Les contributions les plus pertinentes restent celles des cinéastes Costa Gavras, Radu Mihaileanu, et du chorégraphe Angelin Preljocaj. Originaires de Grèce, de Roumanie ou d'une "Albanie imaginaire" (pour le danseur), ils expliquent pourquoi eux ou leurs parents se sont installés dans l'hexagone, dans des témoignages émouvants et  trop courts ("J'appartenais à une classe sociale qui ne pouvait pas s'en sortir. Les études en France étaient gratuites, c'était formidable", confie le réalisateur de L'aveu).

Jean-Marie Gustave Le Clézio somme, lui, la France de se réveiller, dans une envolée aussi lyrique que peu étayée ("je songe à un pays-mon pays qui cesserait de se bercer dans son sommeil hypnotique avec les airs mélancoliques du passé".)

3 A ceux qui pensent que la France doit s'ouvrir (mais que c'était quand même mieux avant)

Faut-il incriminer l'âge de la dizaine de contributeurs, dont une bonne partie a largement dépassé la soixantaine ? Le journal plaide pour l'ouverture au "monde", mais semble méfiant vis-à-vis des outils de la modernité.

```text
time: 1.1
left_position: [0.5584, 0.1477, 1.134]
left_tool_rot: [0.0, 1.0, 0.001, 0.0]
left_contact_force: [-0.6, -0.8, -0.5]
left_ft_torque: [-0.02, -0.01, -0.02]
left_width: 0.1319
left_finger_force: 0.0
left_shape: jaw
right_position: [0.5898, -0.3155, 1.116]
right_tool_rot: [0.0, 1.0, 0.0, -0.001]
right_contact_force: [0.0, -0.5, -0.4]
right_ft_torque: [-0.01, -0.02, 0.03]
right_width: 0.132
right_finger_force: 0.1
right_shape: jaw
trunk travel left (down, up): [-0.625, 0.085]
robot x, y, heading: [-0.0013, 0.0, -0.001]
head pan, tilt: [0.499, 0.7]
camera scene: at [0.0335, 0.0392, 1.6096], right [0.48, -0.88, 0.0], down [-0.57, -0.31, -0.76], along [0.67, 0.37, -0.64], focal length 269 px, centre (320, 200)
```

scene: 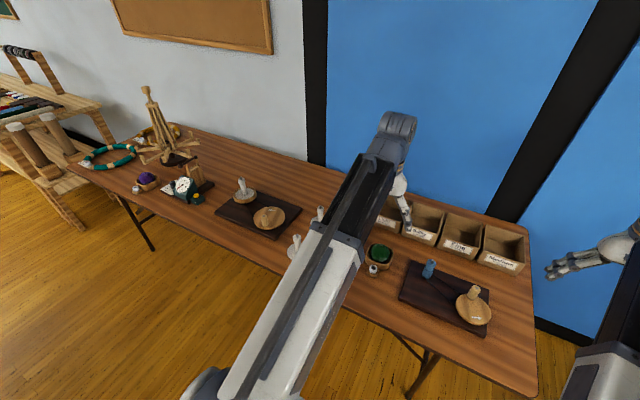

Le romancier Tahar Ben Jelloun appelle tout bonnement  à "revenir aux choses simples et vraies , renouer avec les valeurs au moment où les bouleversements des nouvelles technologies nous inondent d'illusions au point de faire oublier morale et conscience". Retour vers le passé, en somme. Précisément ce que critique, dans ce même journal et sur la page opposée, Tzvetan Todorov : "une forme de nostalgie qu'on constate en France actuellement chez ceux pour qui tout était "mieux avant".

Sinon ? On ne relèvera pas qu'il n'y a qu'une seule signature féminine ( celle de la romancière Duong Thu Huong). Ni que le journal manque un peu de sang neuf (le bambin de la bande semble Olivier Pourriol, 42 ans, nimbé du succès de On-off, sa dénonciation du Grand Journal comme "machine à laver le cerveau"). 

Et sur le fond ? A l'exception de l'article de Tzvetan Todorov (Du génie français à l'identité française) et des témoignages cités plus haut (notamment celui de Radu Mihaileanu évoquant, sous Ceaucescu,  les bibliothèques à double rangée : "devant, les livres roumains autorisés, derrière, cachés, les livres interdits"),  le lecteur a  l'impression de payer 2,80 euros pour l'équivalent des pages débats du Monde. Et d'y trouver davantage d'injonctions que d'analyses insolites ou de récits surprenants. Le 1, tu feras rêver tes lecteurs, dans ton numéro deux ?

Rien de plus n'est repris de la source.